THINGS TO DO:
**A.** Retype the section of the supplied text that opens with "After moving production" and closes with "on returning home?".
**B.** Extract the lines between the ones holding "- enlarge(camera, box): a" and "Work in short", inclusive, exactly as written and nothing more.

SUPPLIED TEXT:
Return of the Tire Maker


Return of the Tire Maker


After moving production to China in 1988, Kenda quickly became the third largest bicycle tire maker in the world. Yet last year they moved their car tire production back to Taiwan. Given the higher costs, why did they insist on returning home?



Return of the Tire Maker

By Elaine Huang
From CommonWealth Magazine (vol. 506 )

Kenda Rubber Industrial Co. Chairman Ying-ming Yang was not prepared to see his new plant in Taiwan get off to such a rocky start. "We had to make a decision," the industry veteran explains in recalling the situation three years ago.

Back then the United States imposed extra safeguard duties between 25 and 35 percent on imports of Chinese tires for a period of three years.

"We didn't know whether the extra tariffs would be extended after three years. There was a risk," recalls Yang, who had established a factory for passenger car tires in China a decade ago.

So the silver-haired Yang eventually decided to establish a PCR (passenger car radial) tire factory in Taiwan to escape the punitive tariffs.

Kenda started out as a bicycle tire maker. Yang, who is in his sixties, holds a master's degree in chemical engineering from Syracuse University in the United States. Having attended graduate school abroad makes him a rarity among Taiwanese industry leaders of his generation. Yang had just applied for a scholarship for doctoral studies and was preparing to start his PH.D. program when his father, company founder Yang Chin-pao, told him to return home to take the helm of the company.

Under his leadership Kenda set up a tire factory in China in 1988 and gradually grew to become the third largest bicycle tire maker in the world. Ten years ago, Yang began to use the profitable bicycle tire business to smoothly expand into the production of car tires, which generate higher revenue and higher profits.

In order to tap China's huge domestic demand, Kenda moved closer to where its markets are, establishing passenger car tire factories in Kunshan, Jiangsu Province and Tianjin, Shandong Province over the past ten years. Both factories churn out tens of thousands of tires per day. Moreover, Kenda is a supplier to Shanghai General Motors, a joint venture between U.S. carmaker General Motors and Shanghai Automotive Industry Corporation (Group).

"You need to produce 25,000 tires (per day) to reach economies of scale." As Yang explains, factories with a smaller daily output will not be profitable.

GIVEN DATA:
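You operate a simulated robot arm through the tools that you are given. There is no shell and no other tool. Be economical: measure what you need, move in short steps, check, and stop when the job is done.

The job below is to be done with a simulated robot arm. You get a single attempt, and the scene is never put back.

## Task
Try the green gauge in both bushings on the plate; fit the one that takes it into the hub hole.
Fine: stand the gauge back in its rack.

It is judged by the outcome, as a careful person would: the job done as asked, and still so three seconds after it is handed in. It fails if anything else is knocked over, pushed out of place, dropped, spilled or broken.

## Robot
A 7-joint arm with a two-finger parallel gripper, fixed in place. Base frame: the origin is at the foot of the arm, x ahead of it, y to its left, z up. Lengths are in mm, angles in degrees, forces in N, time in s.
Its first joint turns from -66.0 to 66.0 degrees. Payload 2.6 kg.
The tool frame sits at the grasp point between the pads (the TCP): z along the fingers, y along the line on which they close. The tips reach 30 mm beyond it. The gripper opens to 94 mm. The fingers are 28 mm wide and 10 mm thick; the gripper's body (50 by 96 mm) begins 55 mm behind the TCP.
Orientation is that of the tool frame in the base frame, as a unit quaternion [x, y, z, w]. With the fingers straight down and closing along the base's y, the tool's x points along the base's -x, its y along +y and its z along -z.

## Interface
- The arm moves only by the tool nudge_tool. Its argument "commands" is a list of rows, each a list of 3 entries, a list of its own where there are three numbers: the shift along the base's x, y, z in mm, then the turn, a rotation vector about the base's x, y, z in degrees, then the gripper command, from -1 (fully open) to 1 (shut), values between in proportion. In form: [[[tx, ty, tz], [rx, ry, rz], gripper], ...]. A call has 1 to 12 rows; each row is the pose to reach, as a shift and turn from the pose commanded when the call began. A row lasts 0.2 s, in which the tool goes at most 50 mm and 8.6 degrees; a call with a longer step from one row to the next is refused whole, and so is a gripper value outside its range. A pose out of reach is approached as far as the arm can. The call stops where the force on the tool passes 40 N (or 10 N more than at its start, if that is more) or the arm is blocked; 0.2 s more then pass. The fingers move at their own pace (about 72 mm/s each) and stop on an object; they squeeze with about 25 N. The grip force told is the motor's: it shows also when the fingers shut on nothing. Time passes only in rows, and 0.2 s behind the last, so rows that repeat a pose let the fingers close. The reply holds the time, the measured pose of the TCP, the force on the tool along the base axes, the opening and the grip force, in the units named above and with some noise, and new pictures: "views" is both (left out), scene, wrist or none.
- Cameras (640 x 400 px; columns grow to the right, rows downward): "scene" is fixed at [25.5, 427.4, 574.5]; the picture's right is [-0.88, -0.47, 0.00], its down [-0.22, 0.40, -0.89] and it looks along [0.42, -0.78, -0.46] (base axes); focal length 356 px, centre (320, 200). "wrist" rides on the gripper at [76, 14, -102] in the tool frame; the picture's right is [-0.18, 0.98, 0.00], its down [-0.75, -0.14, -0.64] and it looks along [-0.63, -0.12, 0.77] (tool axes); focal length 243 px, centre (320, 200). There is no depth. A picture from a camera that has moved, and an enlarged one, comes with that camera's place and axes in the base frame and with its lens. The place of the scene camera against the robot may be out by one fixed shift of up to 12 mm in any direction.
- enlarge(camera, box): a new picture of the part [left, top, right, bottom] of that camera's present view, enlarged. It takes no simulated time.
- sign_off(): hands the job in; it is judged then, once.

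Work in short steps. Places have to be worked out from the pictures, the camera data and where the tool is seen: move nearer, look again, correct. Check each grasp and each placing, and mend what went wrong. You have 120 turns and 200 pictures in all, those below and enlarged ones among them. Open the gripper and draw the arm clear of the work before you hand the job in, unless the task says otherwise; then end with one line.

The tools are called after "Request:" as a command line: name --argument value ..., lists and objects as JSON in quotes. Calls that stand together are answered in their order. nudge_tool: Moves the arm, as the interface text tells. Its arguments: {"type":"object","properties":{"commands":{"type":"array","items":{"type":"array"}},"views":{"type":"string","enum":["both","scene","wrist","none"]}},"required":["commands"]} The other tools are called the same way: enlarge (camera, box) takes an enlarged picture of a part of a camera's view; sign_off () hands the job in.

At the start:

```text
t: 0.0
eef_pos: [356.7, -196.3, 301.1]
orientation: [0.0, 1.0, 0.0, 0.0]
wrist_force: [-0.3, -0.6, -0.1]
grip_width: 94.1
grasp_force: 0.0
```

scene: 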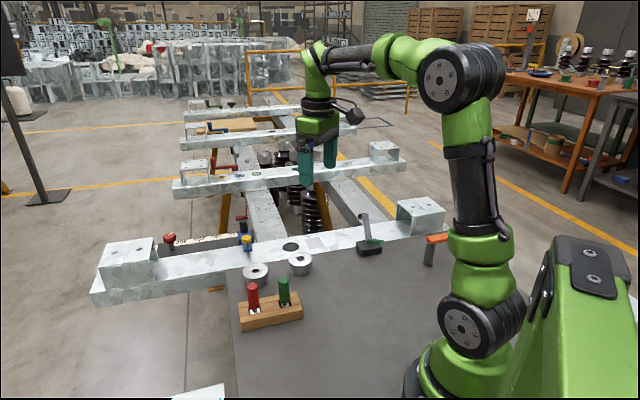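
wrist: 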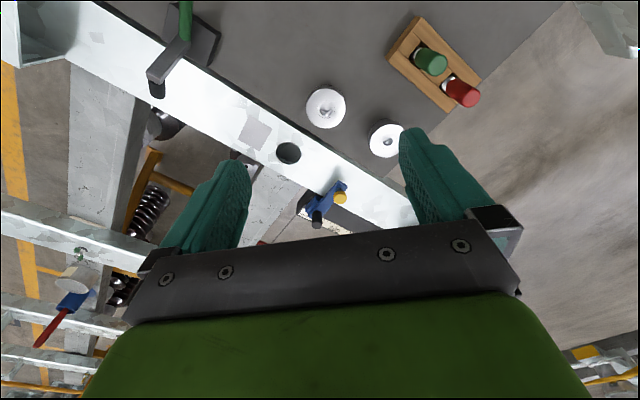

TASK-BY-TASK ANSWERS:
**A.**
After moving production to China in 1988, Kenda quickly became the third largest bicycle tire maker in the world. Yet last year they moved their car tire production back to Taiwan. Given the higher costs, why did they insist on returning home?

**B.**
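- enlarge(camera, box): a new picture of the part [left, top, right, bottom] of that camera's present view, enlarged. It takes no simulated time.
- sign_off(): hands the job in; it is judged then, once.

Work in short steps. Places have to be worked out from the pictures, the camera data and where the tool is seen: move nearer, look again, correct. Check each grasp and each placing, and mend what went wrong. You have 120 turns and 200 pictures in all, those below and enlarged ones among them. Open the gripper and draw the arm clear of the work before you hand the job in, unless the task says otherwise; then end with one line.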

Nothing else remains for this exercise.